Dopo avervi segnalato JVLIA (cliccate qui per rileggere l’intervista), oggi vi presentiamo Sèmièl, attualmente in rotazione radiofonica con “Le vie di Tokyo”, il suo nuovo singolo. Conoscetelo meglio nella nostra intervista!
Samuele Matta, in arte SÈMIÈL, è un cantautore toscano al debutto discografico in lingua italiana dopo aver pubblicato 2 album e 3 Ep in inglese.
Inizia a scrivere all’età di 16 anni e a calcare palchi come chitarrista/autore già nel 2009 in varie band alternative rock e hardcore in lingua inglese, collezionando tour in Italia, Europa, Gran Bretagna e Giappone pubblicando per varie etichette discografiche sia nazionali che internazionali in collaborazione con ADA/WMG, CR Japan, The Orchard, Believe e Horus Music Ltd.
Nel 2020 inizia a scrivere il primo lavoro in italiano prodotto da Andrea Pachetti al 360 Music Factory di Livorno nel 2021 e lavorato per oltre due anni, di cui i primi due singoli vengono originariamente pubblicati per Molto Forte/ADA e successivamente acquisiti da The Saifam Group.
“Le vie di Tokyo” è il secondo singolo di SÈMIÈL, disponibile sulle piattaforme digitali di streaming e in rotazione radiofonica dal 30 Maggio 2025.
«Ciao a tutti! Sono tantissime esse: so essere scomodo, stravagante, sconveniente, sincero, sognatore, ma in questo momento sono, soprattutto, un sound designer e, di sicuro, non una pornostar.»
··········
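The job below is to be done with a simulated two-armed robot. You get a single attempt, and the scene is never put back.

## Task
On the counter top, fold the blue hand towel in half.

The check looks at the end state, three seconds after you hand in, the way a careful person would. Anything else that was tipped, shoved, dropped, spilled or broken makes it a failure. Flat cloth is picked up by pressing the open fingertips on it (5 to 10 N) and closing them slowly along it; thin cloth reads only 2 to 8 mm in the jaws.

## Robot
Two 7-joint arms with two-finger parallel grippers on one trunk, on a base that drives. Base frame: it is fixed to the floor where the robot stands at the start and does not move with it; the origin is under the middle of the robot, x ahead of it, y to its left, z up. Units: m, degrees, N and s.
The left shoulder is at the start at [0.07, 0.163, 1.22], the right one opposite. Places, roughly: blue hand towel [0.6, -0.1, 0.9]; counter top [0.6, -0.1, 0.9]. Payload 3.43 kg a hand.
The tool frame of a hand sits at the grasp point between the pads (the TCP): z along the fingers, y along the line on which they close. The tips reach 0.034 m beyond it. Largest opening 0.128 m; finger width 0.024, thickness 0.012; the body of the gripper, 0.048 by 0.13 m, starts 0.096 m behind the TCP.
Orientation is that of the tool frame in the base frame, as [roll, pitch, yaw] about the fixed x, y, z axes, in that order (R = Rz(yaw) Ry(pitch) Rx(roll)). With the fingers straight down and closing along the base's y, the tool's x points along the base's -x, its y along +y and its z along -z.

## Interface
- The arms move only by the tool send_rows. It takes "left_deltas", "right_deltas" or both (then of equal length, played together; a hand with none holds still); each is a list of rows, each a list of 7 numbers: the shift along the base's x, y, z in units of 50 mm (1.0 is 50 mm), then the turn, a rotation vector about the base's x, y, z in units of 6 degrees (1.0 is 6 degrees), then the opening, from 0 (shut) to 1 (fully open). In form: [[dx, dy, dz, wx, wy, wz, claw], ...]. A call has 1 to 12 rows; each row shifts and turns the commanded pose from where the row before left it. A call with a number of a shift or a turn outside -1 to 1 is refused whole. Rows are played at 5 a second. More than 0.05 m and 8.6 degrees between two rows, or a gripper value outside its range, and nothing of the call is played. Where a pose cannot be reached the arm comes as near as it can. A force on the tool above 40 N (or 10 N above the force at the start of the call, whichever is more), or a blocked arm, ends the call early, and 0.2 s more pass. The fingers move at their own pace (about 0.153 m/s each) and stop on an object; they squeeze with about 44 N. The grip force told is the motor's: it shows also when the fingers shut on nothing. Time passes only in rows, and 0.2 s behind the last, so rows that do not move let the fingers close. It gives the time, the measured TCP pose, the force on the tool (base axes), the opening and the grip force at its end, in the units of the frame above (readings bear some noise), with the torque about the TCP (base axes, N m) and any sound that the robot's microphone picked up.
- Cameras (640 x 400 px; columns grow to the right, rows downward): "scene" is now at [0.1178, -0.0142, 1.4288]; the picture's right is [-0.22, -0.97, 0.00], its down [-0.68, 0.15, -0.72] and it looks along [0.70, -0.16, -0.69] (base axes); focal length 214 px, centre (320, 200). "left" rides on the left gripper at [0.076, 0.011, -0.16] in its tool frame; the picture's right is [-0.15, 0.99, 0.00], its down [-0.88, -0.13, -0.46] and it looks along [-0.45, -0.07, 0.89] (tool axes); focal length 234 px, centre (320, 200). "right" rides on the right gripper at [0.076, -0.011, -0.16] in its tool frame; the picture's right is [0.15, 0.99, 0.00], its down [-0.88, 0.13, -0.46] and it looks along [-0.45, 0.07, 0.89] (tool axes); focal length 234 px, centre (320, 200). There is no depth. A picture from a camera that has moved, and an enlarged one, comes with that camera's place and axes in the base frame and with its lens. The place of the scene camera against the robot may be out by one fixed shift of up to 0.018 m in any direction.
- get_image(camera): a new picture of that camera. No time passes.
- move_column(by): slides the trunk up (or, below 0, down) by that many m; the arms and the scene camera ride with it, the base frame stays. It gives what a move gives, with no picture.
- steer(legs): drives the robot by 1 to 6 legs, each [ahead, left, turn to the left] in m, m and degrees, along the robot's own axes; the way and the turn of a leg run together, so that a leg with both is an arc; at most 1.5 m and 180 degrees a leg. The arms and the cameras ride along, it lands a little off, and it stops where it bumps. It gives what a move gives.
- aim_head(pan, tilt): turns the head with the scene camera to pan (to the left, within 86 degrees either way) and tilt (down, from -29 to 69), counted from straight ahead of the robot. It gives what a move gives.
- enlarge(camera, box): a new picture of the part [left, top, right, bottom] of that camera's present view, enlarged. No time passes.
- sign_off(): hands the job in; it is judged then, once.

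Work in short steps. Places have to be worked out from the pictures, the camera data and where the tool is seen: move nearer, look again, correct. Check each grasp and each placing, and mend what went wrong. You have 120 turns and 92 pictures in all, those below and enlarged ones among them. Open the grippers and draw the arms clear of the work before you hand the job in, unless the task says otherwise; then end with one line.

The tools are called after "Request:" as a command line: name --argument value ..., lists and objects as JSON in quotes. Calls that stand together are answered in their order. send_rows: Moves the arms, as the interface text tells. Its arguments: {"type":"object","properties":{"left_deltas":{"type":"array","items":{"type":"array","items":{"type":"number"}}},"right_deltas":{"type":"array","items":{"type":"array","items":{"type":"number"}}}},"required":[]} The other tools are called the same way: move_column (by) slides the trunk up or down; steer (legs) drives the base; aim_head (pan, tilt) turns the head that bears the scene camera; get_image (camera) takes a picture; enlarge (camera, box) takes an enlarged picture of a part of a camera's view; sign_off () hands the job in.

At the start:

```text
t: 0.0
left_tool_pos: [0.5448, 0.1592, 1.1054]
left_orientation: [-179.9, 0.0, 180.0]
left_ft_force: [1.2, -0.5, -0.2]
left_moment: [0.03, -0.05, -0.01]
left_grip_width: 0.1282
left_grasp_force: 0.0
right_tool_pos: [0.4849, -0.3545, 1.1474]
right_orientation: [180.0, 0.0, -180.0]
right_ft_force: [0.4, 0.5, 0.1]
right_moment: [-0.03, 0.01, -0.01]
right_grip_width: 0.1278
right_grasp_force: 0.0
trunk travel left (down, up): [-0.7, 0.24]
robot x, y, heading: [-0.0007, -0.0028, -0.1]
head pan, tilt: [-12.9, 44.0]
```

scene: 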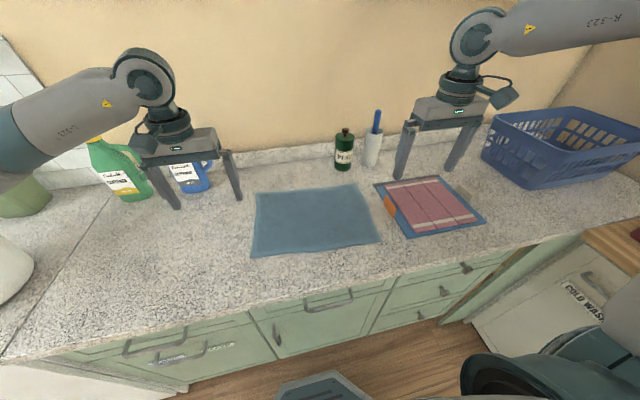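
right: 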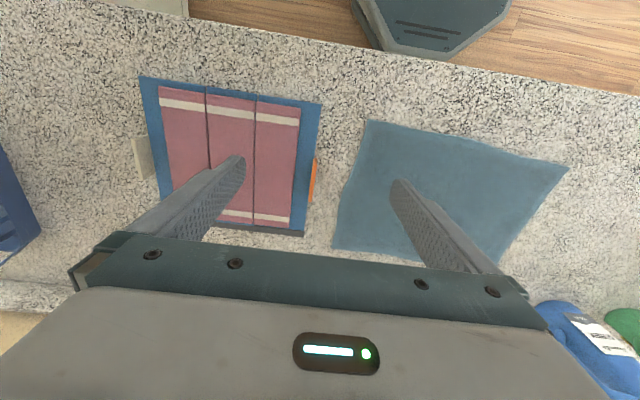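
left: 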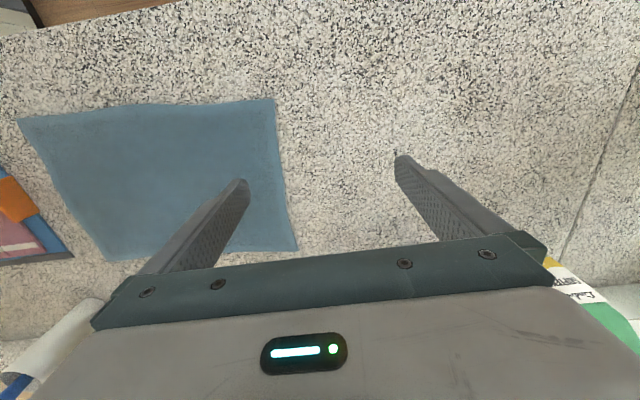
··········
«Ho avuto dei check point che me l’hanno fatta riconoscere a più riprese. Credo di aver avuto la prima erezione cosciente ascoltando una musicassetta dei Deep Purple, mi pare “Made In Japan”. In adolescenza ho scoperto che potevo urlare in un microfono e prendere 50 euro senza che nessuno chiamasse la polizia. Sono sopravvissuto ad un frontale in moto grazie alla chitarra acustica che ha assorbito l’urto senza disintegrarsi (suonavo dei ceppi di legno buoni per il camino, utili soprattutto come airbag dorsali). In maggiore età ho iniziato a pubblicare dischi e, da lì in poi, la musica è diventata una componente chimica della mia persona in maniera irreversibile.»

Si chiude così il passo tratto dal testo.